-- Start of Reading passage --

Monday, August 17, 2020

Crazy Python experiments on Moving Average Crossovers

I've spent the greater part of the past 2 days fooling around with Python-based back-testers. Specifically, I was playing with the Quantopian Zipline tool and this really powerful library called fastquant. The development work was frustrating as I had to debug the code from other developers while resolving Python versioning issues on my own PC. I am having second thoughts of being my own CTO if I incorporate later this year.   

After working for a day, I don't have a full-fledged article for a larger readership from Dr. Wealth, but I can share what I am experimenting with on this blog. One of the questions that repeatedly gets asked by my students is when can they exit their investments. As I focus on dividend yields and retirement planning, I don't have a straight-forward answer as I like to hold onto my investments as long as possible.

But times change. 

We're entering the Interactive Brokers era and I have started making margin trades at $2.50 a trade and pay 1.6% for margin financing. Trainers need to react to maintain thought leadership in their respective fields.

-- End of Reading passage --
-- Start of Material provided --

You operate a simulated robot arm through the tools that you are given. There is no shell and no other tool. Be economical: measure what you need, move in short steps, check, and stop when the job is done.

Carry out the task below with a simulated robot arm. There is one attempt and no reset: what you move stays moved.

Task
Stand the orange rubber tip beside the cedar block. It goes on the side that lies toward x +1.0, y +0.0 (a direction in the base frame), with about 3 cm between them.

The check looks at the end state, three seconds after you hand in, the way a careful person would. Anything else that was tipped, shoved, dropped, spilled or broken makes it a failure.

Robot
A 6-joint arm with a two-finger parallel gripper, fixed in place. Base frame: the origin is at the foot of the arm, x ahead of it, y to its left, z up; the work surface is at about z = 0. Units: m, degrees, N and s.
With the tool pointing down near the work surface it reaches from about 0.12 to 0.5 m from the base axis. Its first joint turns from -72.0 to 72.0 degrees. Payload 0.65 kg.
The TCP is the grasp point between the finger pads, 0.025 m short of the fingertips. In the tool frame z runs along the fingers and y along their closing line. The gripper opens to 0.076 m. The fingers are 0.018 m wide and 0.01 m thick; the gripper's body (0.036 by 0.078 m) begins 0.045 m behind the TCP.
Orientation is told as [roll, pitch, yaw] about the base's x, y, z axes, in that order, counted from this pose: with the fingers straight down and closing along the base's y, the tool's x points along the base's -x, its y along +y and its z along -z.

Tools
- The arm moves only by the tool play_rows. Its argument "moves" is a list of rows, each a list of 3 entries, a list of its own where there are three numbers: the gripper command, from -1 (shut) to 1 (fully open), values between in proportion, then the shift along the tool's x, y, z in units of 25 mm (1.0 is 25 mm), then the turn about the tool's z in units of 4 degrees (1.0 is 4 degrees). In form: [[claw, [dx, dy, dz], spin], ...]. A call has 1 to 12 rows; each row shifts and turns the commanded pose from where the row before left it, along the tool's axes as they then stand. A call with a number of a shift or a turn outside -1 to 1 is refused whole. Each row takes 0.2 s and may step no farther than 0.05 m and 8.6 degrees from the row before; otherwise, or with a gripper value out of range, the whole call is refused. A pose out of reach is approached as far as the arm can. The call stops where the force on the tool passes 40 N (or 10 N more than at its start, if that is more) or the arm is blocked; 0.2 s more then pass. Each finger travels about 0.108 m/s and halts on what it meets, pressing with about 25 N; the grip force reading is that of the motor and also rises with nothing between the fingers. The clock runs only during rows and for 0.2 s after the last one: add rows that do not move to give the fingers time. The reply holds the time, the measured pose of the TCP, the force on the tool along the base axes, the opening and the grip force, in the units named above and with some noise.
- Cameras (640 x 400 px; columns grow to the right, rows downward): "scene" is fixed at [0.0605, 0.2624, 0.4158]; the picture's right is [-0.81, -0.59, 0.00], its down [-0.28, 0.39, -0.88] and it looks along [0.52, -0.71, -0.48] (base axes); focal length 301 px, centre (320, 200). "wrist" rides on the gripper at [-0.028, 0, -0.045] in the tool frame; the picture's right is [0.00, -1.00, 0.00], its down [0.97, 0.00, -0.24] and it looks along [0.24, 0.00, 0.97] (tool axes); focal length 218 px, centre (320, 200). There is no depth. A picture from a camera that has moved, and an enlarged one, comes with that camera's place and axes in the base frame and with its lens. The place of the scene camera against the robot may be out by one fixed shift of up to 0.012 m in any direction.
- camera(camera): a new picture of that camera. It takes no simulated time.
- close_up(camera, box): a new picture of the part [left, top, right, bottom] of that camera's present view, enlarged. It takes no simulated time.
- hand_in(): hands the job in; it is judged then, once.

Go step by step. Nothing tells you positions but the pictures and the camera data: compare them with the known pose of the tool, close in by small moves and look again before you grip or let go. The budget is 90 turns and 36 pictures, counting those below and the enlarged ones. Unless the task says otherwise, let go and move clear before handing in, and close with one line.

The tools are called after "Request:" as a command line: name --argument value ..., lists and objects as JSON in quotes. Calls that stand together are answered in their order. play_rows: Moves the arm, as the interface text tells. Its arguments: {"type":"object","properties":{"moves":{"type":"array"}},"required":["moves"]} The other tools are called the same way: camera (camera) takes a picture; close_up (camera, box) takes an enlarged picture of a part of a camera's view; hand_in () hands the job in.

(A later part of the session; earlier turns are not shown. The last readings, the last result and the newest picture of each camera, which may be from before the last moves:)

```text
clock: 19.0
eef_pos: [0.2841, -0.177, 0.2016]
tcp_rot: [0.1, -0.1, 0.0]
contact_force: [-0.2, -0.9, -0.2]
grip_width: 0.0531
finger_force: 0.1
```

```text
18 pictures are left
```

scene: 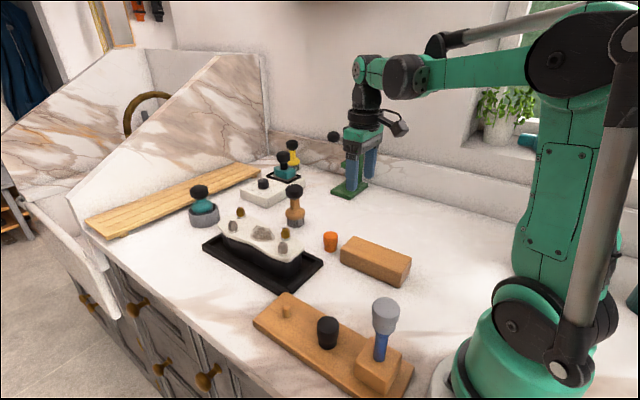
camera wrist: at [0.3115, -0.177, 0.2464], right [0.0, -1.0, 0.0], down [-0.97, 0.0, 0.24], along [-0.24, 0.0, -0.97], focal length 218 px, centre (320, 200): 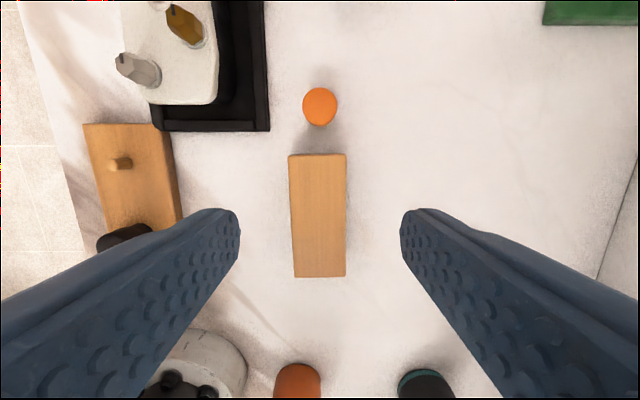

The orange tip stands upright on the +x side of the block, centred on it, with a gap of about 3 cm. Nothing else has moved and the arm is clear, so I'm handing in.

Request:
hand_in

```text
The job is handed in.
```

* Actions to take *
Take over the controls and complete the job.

-- End of Material provided --

* Actions to take *
[1] Above are some lines. Repeat exactly, and only, those from the line that has "- camera(camera): a" through the line that has "The tools are".
[2] Write the next part of the reading passage, the one that starts with "Monday, August 17, 2020".

* Answers given *
[1]
- camera(camera): a new picture of that camera. It takes no simulated time.
- close_up(camera, box): a new picture of the part [left, top, right, bottom] of that camera's present view, enlarged. It takes no simulated time.
- hand_in(): hands the job in; it is judged then, once.

Go step by step. Nothing tells you positions but the pictures and the camera data: compare them with the known pose of the tool, close in by small moves and look again before you grip or let go. The budget is 90 turns and 36 pictures, counting those below and the enlarged ones. Unless the task says otherwise, let go and move clear before handing in, and close with one line.

The tools are called after "Request:" as a command line: name --argument value ..., lists and objects as JSON in quotes. Calls that stand together are answered in their order. play_rows: Moves the arm, as the interface text tells. Its arguments: {"type":"object","properties":{"moves":{"type":"array"}},"required":["moves"]} The other tools are called the same way: camera (camera) takes a picture; close_up (camera, box) takes an enlarged picture of a part of a camera's view; hand_in () hands the job in.

[2]
( Do you want to be the kind of Visual Basic or .NET instructor in this modern age when open-sourced Python libraries are being churned out at a break-neck pace? )

One possibility of timing an exit is to employ two moving averages. A fast-moving average that mirrors short term price movements and a slow-moving average that mirrors a long term price movement. So for TA specialists, a sell signal occurs when the faster MA moves below the slower MA. 

But I've never been comfortable with TA because:

  • Who gets to decide on the fast and slow MA parameters? 
  • What evidence is there to show that setting the parameters can mitigate losses?

Fortunately, I have now developed a tool to run back-tests over a range of fast and slow MAs and I can now display everything on a heatmap. 

Here are the MA cross-over results for the Lion Philip SREIT ETF based on three years of trade data. 

When interpreting the heatmap, we want to focus on green patches - where the cells are green, the potential for positive returns when using this cross-over strategy exists in historical data.

So by inspecting the heatmap, a good time to sell the Lion Philip SREIT ETF would be when the 10-day moving average dips below the 180-day moving average for the counter. 

I don't think this insight is ready for deployment yet because like many TA approaches this smacks a little of data mining - interrogating data sets until you find some trading nugget that can make you money had you invested in the past. You can lose a lot of money in the future if you don't play this right.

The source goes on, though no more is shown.